Joyce Arlene Murphey
Joyce Arlene (Nixon) Murphey, 83, died May 21, 2015 at the Comanche County Hospital in Coldwater, KS. She was born June 28, 1931, to Myron Elwood and Jessie Irene (Allely) Nixon, at Maryville, TN. Depression times hit when she was a month old, so the family moved back to Boulder, CO. She graduated from Wheat Ridge High School in 1949 and Colorado A&M in 1953 with a major in animal production and minor in biology. During her school days, she was a 4-H Club member for six years. While in college, she was a member of Delta Delta Delta sorority, active in campus clubs and a member of the college rifle team.
After traveling the western United States working at livestock shows, her first "real job" was as reporter for the RECORD STOCKMAN newspaper and radio KFKA from the Denver stockyards.
That lasted just a little over a year because Mike Murphey, whom she met in Phoenix, AZ, came on the scene. They were married in the Wheat Ridge Methodist Church on August 5, 1956, and moved to Kansas State University, where he finished his interrupted education. They had three children: Rusty, Sandy, and Shauna.
They worked for purebred Hereford breeders in Illinois and Missouri as well as a commercial Hereford ranch in Colorado before moving back to Comanche County in 1964. There the farmed until storms, disease, and other disasters forced them to undergo voluntary foreclosure of the three-generation family farm in 1981. But they were able to raise their children on the farm. She was the Comanche County 4-H horse project leader for several years.
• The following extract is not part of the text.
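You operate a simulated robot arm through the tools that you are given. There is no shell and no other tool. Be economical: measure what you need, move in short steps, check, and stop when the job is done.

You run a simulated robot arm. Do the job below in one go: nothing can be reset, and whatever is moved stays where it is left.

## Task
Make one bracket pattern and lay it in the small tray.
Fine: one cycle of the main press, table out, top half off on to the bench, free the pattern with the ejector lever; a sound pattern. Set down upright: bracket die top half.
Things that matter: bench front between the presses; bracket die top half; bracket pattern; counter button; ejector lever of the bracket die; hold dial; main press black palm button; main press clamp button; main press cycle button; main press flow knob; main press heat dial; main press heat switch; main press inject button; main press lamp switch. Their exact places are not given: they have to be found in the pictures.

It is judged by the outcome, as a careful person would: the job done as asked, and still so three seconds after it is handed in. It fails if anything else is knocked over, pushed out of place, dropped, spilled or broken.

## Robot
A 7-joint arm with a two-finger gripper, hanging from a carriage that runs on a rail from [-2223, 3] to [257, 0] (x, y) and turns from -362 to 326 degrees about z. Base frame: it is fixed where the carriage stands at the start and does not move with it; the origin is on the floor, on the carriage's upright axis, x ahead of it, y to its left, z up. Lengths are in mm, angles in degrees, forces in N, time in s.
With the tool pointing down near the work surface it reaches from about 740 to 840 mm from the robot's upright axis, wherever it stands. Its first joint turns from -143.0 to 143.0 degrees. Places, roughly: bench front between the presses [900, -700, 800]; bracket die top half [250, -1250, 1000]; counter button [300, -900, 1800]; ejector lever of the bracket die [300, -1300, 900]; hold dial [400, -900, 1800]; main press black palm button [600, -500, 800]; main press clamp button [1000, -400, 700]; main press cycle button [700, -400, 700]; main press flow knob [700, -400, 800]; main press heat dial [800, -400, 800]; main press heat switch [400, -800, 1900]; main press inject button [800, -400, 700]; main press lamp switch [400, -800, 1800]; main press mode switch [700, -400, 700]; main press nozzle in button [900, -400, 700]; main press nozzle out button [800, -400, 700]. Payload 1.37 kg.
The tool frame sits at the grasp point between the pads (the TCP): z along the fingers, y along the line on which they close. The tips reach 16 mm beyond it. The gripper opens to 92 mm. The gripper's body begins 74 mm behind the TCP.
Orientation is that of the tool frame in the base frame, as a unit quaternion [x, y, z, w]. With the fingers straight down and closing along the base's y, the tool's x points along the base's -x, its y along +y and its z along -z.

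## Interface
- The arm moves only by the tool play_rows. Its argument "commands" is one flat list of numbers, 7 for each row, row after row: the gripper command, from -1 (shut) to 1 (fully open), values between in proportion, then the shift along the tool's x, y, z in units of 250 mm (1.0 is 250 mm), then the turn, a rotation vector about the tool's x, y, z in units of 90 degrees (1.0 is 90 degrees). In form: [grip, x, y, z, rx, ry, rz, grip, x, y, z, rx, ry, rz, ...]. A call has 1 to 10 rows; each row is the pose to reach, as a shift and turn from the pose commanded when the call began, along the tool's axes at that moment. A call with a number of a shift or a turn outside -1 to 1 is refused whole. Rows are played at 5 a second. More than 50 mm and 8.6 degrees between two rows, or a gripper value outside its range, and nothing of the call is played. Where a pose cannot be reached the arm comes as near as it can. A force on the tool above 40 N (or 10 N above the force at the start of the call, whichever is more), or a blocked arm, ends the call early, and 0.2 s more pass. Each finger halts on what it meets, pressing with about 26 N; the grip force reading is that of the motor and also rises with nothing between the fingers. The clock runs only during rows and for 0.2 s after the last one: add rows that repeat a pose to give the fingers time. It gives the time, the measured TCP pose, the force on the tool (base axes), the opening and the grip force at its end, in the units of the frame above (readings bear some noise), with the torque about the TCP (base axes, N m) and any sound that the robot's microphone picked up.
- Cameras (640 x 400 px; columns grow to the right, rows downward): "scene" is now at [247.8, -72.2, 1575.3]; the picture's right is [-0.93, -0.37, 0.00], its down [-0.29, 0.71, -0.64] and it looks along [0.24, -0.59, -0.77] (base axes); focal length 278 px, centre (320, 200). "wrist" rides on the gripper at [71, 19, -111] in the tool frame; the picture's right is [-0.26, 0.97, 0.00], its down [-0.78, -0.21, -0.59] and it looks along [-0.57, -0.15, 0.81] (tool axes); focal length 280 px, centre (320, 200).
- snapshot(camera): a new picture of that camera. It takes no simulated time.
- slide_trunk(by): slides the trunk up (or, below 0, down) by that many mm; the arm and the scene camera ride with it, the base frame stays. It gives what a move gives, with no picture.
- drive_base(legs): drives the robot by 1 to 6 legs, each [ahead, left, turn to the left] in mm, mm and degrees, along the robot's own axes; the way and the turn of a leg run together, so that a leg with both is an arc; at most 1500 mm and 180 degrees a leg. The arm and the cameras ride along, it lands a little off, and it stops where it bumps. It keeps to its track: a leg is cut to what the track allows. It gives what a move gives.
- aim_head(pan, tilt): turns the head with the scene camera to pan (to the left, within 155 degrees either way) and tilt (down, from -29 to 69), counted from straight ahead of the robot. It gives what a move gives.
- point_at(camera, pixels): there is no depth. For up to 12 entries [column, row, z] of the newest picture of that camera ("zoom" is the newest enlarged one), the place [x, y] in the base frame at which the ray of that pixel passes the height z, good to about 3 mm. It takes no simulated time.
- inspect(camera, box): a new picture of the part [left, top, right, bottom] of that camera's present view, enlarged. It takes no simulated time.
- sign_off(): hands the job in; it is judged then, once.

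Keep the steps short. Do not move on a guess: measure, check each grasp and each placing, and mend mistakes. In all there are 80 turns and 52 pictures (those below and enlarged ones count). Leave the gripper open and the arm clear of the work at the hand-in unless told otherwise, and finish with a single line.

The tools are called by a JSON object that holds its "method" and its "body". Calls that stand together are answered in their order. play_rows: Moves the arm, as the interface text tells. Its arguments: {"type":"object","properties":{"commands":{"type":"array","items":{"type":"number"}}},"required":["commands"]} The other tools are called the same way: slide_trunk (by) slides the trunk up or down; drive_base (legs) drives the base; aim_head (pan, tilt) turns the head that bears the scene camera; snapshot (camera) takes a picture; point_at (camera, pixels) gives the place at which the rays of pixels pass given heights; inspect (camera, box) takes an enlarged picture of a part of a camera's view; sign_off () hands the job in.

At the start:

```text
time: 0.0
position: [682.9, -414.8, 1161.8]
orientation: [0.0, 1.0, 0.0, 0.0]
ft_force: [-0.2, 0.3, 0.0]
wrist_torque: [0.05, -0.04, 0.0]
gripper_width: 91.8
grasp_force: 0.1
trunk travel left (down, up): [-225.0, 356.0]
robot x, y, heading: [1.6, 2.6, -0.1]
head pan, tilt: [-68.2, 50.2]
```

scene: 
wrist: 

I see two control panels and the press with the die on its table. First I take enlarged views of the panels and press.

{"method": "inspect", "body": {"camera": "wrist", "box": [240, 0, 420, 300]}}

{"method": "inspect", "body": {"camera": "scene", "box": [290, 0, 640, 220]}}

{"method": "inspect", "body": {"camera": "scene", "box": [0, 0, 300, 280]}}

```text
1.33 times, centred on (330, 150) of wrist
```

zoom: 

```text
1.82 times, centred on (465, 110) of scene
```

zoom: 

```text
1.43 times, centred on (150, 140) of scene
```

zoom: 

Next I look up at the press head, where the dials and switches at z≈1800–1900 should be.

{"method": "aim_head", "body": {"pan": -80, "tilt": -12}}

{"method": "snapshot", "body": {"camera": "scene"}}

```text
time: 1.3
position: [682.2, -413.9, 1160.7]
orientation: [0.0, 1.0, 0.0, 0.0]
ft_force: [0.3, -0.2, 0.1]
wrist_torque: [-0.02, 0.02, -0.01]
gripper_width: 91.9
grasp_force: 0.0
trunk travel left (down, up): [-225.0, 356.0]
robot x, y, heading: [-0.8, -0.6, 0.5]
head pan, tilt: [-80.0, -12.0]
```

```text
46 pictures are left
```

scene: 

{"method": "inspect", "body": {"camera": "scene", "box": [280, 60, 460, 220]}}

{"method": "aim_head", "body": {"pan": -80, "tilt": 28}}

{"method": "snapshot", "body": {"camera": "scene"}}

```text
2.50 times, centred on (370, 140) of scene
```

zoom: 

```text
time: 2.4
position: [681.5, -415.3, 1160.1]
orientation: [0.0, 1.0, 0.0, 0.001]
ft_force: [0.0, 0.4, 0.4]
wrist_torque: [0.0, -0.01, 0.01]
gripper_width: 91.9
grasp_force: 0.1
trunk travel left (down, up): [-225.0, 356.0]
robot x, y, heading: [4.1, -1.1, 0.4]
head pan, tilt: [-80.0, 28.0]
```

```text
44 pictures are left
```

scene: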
Mike had been elected district magistrate judge in 1980, prior to the foreclosure, and they moved to Coldwater in 1984. When Shauna left for college in 1981, Joyce took a job as feature writer, photographer, graphic arts technician, advertising manager, and for a short term as bookkeeper, with The Western Star weekly newspaper in Coldwater, and remained there until April 2001. On the side, she did freelance writing and photography for magazines and other newspapers, including the National Judges Association Gavel. She also dabbled in art, particularly portraits. She worked part-time for the Protection Press, Measurement Inc., and the Coldwater-Wilmore Library. She also volunteered for South Wind Hospice.
All her life, she felt privileged to do what she chose in the way of study, marriage, family, and career. The family spent a lot of fun time on Lake Coldwater.
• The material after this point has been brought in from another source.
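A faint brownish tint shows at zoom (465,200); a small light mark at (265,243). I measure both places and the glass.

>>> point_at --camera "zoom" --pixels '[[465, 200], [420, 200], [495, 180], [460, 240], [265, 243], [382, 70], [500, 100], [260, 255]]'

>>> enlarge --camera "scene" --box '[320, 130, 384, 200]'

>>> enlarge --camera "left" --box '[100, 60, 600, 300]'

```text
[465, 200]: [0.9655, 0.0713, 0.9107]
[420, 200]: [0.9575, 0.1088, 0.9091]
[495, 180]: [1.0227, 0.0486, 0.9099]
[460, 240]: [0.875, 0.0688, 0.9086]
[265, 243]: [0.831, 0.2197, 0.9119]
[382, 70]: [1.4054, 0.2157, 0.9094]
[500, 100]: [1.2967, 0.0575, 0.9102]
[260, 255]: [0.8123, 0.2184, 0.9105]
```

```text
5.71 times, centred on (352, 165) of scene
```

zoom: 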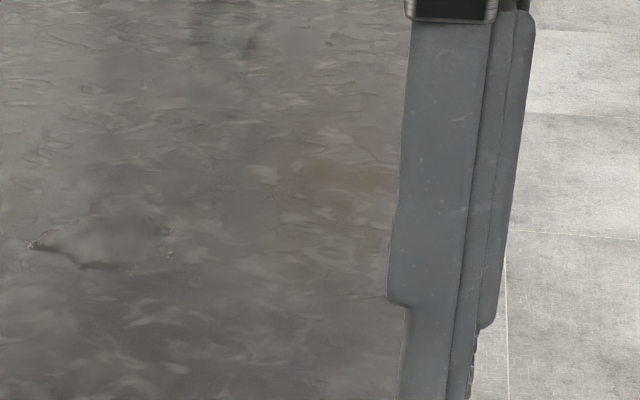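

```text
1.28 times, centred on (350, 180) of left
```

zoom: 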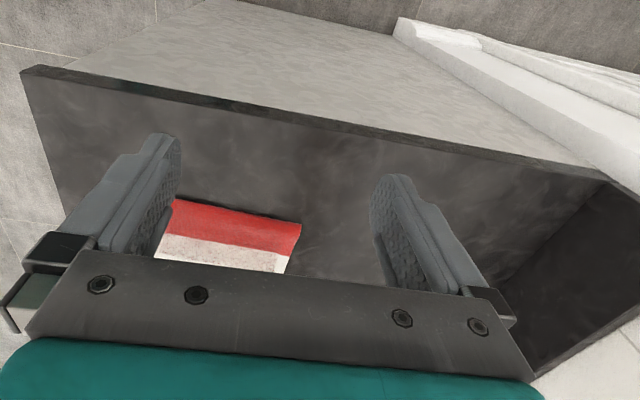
Until the 1980's, she and her family were active members of the United Methodist Church. Lay Witness Missions and an interdenominational sharing group were important life-lines for a hurting farm family. When she and her husband moved to Coldwater, they changed their membership to the Assembly of God.
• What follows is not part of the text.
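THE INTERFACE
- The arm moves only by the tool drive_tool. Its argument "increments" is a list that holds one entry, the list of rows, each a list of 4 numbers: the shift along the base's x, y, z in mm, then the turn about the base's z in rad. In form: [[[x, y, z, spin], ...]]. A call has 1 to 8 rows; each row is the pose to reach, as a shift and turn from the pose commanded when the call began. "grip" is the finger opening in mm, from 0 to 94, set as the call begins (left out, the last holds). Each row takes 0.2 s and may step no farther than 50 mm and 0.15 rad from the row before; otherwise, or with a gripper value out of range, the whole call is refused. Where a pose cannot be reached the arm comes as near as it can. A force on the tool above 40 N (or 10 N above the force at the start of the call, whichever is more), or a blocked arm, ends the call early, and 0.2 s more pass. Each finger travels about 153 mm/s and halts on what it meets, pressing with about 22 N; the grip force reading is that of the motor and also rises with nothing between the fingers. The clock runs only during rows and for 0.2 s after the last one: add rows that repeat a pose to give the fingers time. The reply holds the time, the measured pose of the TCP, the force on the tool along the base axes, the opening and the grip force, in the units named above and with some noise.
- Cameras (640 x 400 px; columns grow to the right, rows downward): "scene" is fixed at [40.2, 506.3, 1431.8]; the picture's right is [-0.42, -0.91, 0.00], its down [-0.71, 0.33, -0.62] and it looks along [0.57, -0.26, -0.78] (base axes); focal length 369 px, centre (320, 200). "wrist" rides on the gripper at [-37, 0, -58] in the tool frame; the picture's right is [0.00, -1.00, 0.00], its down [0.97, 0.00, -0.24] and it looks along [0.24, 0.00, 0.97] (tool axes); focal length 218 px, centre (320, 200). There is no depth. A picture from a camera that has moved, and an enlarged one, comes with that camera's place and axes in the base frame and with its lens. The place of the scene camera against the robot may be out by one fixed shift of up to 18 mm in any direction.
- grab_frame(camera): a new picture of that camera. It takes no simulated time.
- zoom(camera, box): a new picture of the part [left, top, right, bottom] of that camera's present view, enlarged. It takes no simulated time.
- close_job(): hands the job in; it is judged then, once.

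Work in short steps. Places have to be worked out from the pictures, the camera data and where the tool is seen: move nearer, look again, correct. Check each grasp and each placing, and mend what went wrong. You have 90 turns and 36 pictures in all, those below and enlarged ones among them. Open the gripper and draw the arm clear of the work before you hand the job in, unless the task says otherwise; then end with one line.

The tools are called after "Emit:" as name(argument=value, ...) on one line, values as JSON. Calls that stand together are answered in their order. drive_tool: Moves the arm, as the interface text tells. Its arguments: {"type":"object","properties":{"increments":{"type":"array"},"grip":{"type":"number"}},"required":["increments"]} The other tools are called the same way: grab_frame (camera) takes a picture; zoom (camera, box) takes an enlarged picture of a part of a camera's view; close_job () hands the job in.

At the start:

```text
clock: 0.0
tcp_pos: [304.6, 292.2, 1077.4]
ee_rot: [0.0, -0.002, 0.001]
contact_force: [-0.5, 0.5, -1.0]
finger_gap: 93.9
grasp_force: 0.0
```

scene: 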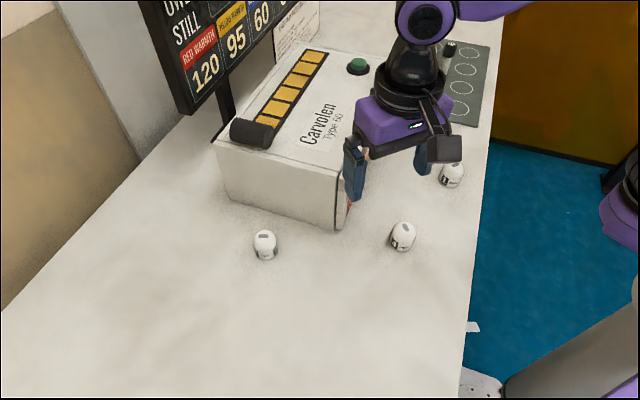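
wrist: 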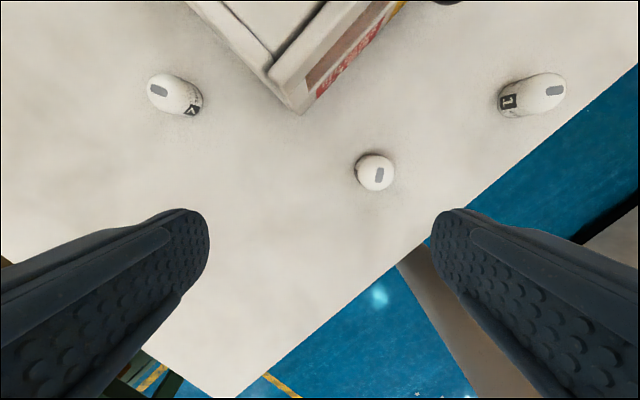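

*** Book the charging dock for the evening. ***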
Mike had a number of health problems and died unexpectedly on February 1, 1999. Also preceding her in death were her parents and brother: Dale Nixon.
She is survived by one son: Russell "Rusty" Lynn Murphey and wife Sue Grennan of Protection, Kansas; two daughters: Sandra Elaine Dobrinski and husband Mark of Coldwater, Kansas and Shauna Lee Labo and husband Dave of Saraland, Alabama; her brother: Norman Nixon and wife Bobbi of Clifton, Colorado; sister: Shirley Richardson and husband John of Hurricane, Utah; sister-in-law: Carolyn Nixon of Longmont, Colorado; six granddaughters: Samantha Crewse of Woodward, Oklahoma and Dustyn Murphey of Goodwell, Oklahoma, Sarah Hasten and Angela Rose Denney of Woodward, Oklahoma, and Marilee and Annalee Labo of Saraland, Alabama; one grandson: Jason Dobrinski of Coldwater, Kansas; and five great-grandchildren.
Joyce previously willed her body to the University of Kansas Medical School. Her desire is to plant a tree anywhere in her honor.
Memorials may be made to the Coldwater Ministerial Alliance or the Kansas 4-H Foundation in care of Hatfield-Prusa Funeral Home, P.O. Box 417, Coldwater, KS 67029. Or plant a tree anywhere for her.